### What to do
Repeat the listing below word for word, stopping after the line that contains "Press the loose".

## Begin

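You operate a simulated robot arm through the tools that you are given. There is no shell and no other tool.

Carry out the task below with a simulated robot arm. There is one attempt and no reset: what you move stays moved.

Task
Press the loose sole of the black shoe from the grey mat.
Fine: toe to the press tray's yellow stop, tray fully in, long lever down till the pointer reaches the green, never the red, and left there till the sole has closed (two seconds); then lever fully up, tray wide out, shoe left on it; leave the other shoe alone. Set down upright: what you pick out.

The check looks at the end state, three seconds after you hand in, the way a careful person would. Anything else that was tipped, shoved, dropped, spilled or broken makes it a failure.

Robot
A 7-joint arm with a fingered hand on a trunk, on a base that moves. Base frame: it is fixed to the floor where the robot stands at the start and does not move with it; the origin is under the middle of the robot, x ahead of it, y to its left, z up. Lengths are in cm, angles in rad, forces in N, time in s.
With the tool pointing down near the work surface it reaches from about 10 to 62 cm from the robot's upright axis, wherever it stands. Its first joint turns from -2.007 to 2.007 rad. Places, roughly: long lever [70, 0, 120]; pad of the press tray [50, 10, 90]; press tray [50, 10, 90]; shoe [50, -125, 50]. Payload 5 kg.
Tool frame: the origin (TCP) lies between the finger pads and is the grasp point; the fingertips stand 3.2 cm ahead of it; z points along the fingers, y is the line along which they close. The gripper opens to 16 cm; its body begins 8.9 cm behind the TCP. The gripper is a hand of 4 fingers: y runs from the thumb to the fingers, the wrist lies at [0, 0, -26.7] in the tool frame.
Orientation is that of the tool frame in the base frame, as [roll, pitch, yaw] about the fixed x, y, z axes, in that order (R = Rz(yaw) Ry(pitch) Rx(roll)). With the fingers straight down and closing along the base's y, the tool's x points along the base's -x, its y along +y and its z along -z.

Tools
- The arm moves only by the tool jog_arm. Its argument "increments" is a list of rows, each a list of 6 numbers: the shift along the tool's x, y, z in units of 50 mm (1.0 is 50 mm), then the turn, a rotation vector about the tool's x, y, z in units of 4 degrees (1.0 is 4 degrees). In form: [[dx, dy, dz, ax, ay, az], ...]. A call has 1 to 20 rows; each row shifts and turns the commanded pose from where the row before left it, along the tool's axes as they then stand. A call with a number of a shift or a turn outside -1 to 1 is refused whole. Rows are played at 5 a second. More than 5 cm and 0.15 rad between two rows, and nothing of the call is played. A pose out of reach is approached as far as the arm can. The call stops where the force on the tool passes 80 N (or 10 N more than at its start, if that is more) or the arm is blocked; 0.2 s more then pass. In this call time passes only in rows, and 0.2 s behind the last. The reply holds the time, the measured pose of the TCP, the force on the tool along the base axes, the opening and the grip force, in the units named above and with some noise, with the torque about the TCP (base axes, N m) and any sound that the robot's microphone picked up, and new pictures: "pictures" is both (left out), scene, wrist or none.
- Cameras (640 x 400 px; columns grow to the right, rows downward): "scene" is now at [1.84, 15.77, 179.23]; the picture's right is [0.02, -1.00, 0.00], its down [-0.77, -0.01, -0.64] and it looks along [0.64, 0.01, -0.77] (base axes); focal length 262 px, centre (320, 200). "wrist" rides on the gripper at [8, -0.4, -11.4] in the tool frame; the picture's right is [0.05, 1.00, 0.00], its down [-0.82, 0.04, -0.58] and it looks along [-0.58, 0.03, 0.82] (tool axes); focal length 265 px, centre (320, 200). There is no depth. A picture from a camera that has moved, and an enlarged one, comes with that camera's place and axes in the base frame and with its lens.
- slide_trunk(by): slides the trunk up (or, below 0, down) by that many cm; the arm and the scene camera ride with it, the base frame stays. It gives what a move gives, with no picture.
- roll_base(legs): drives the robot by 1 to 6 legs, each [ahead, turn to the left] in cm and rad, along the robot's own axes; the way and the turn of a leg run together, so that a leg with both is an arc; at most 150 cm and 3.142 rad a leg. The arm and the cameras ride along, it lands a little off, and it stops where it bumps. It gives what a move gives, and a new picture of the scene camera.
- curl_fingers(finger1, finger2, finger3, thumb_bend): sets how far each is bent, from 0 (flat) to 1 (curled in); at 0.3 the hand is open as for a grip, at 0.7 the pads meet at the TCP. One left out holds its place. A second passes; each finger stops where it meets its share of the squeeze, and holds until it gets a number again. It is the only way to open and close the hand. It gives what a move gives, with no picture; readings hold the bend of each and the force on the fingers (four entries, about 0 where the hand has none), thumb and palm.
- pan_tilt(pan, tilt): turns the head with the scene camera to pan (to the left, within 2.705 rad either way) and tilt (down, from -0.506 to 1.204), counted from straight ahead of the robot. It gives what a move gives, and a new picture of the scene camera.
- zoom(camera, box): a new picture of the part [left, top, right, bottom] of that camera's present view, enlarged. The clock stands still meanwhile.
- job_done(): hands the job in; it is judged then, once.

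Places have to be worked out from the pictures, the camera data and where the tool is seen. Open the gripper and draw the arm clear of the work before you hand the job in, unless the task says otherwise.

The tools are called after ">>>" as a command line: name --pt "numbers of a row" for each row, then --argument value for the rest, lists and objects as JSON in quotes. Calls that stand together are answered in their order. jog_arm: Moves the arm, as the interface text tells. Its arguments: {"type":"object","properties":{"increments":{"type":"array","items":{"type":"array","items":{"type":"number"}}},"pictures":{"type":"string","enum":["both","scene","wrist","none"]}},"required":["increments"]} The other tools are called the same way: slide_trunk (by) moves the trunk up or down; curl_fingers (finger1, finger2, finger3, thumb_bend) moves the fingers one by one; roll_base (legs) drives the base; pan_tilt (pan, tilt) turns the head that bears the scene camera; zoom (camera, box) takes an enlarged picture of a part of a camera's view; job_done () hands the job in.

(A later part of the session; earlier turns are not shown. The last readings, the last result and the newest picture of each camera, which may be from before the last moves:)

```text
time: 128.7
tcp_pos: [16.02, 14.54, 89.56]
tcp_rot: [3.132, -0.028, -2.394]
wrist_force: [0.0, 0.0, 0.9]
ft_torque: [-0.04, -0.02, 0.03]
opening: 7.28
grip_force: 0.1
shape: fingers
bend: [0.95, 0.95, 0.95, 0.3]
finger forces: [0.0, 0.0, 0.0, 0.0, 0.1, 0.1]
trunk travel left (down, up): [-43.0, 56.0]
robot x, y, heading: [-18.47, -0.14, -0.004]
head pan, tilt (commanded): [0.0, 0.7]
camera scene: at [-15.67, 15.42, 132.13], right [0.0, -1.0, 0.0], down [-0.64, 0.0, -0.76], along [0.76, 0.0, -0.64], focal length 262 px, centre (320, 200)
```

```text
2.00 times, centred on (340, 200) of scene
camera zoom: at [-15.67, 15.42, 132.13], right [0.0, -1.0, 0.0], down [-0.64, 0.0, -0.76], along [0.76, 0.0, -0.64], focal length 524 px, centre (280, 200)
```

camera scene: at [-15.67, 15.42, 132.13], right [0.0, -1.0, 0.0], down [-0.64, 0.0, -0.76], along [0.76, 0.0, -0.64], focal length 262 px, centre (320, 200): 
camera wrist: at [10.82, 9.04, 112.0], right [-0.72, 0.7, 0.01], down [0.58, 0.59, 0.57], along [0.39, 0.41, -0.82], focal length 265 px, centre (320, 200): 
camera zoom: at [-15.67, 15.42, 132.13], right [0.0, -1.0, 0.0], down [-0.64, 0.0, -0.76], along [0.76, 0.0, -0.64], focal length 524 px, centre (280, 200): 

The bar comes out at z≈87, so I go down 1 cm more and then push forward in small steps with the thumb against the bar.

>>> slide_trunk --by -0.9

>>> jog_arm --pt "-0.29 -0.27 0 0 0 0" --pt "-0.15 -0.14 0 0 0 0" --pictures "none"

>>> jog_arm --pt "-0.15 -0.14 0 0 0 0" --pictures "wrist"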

## End

### Final answer
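You operate a simulated robot arm through the tools that you are given. There is no shell and no other tool.

Carry out the task below with a simulated robot arm. There is one attempt and no reset: what you move stays moved.

Task
Press the loose sole of the black shoe from the grey mat.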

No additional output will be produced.